Begin COLLECTED DATA
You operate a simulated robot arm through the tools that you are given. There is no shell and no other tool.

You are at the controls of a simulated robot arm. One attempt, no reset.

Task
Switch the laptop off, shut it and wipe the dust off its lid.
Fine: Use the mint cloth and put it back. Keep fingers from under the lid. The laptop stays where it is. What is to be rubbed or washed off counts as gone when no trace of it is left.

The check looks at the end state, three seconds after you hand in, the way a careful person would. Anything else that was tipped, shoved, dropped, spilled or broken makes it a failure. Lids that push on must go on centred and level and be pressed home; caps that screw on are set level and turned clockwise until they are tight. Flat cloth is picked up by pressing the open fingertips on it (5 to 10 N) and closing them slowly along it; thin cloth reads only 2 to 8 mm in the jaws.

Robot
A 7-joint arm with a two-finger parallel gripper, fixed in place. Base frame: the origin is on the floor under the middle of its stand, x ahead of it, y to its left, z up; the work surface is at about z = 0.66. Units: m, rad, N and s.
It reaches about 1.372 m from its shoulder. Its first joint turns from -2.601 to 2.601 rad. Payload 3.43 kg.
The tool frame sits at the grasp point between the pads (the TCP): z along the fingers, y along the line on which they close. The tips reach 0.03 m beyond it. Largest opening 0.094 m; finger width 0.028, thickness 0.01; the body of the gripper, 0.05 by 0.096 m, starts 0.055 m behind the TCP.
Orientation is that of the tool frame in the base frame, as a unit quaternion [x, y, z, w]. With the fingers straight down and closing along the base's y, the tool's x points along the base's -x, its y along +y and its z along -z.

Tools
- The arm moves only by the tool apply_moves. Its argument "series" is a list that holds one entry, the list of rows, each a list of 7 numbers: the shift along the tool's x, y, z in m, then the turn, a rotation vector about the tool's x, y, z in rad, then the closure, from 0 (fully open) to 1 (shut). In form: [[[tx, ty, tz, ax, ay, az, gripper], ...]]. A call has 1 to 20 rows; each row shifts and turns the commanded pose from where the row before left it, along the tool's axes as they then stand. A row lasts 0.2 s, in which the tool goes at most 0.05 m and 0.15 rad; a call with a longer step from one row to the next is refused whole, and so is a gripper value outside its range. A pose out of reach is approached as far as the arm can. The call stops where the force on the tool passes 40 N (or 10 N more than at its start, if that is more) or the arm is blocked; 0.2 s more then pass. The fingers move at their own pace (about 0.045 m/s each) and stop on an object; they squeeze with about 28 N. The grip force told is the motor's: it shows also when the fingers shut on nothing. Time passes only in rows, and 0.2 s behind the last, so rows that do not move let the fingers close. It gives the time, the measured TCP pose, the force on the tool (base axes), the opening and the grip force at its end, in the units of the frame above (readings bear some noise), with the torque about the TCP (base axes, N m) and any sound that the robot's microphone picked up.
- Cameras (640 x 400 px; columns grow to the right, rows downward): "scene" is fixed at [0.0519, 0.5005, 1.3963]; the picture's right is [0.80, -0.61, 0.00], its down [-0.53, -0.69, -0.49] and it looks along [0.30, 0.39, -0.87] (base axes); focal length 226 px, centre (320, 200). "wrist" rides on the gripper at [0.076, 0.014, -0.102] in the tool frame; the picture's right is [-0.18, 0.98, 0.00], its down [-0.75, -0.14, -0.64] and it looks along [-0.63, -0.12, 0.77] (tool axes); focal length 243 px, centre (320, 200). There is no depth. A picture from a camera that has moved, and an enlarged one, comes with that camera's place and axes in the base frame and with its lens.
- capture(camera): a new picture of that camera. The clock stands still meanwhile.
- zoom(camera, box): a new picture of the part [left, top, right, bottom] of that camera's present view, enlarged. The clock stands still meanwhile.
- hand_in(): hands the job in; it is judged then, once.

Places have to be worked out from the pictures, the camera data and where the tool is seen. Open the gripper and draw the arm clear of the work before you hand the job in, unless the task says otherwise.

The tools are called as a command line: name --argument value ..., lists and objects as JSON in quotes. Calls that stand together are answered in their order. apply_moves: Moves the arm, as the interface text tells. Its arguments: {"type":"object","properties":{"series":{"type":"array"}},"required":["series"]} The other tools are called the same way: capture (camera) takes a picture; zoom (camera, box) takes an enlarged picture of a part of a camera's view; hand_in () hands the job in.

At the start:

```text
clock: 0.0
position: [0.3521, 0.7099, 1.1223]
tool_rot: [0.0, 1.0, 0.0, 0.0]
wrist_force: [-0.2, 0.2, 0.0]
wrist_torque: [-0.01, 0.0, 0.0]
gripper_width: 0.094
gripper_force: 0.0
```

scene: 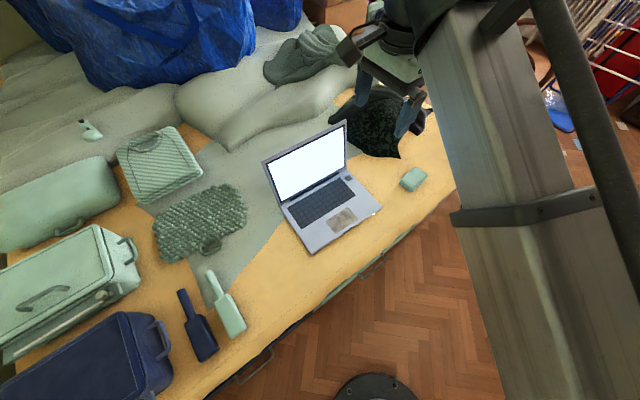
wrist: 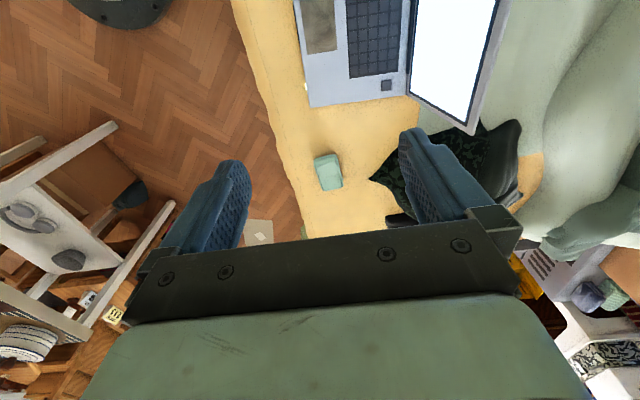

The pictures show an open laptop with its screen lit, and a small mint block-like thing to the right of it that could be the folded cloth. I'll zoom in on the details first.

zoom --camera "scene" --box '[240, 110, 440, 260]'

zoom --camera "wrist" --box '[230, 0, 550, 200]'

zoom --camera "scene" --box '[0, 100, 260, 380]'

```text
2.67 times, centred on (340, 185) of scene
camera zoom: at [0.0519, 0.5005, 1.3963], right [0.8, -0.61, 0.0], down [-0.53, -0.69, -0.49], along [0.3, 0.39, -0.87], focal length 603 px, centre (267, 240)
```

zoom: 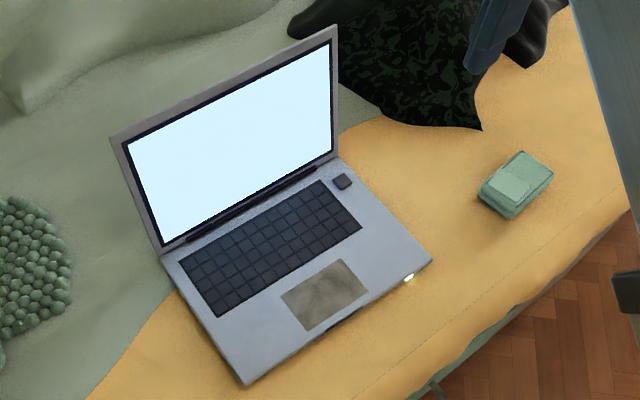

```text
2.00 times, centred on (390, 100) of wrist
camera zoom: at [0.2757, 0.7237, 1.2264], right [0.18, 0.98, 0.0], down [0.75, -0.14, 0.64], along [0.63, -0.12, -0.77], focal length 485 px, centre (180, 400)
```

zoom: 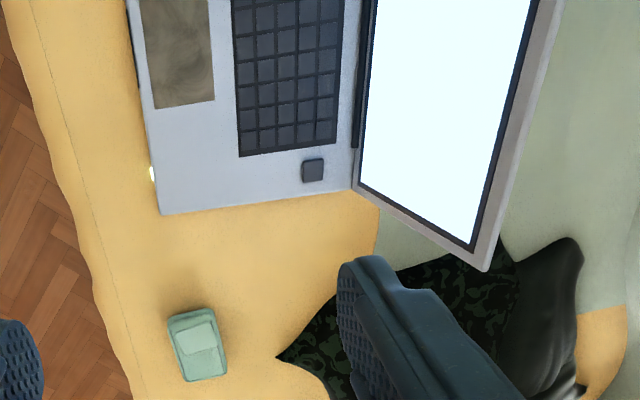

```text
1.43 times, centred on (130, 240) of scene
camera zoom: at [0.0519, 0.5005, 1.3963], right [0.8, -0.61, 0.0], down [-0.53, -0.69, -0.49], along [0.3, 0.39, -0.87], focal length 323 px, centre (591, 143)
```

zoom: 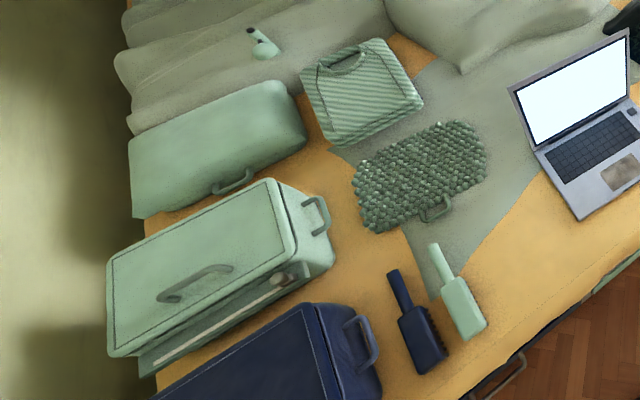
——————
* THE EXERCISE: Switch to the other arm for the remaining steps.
End COLLECTED DATA
* THE EXERCISE: Report each line of the material above where the word "closing" appears.

* THE RESULT:
The check looks at the end state, three seconds after you hand in, the way a careful person would. Anything else that was tipped, shoved, dropped, spilled or broken makes it a failure. Lids that push on must go on centred and level and be pressed home; caps that screw on are set level and turned clockwise until they are tight. Flat cloth is picked up by pressing the open fingertips on it (5 to 10 N) and closing them slowly along it; thin cloth reads only 2 to 8 mm in the jaws.
Orientation is that of the tool frame in the base frame, as a unit quaternion [x, y, z, w]. With the fingers straight down and closing along the base's y, the tool's x points along the base's -x, its y along +y and its z along -z.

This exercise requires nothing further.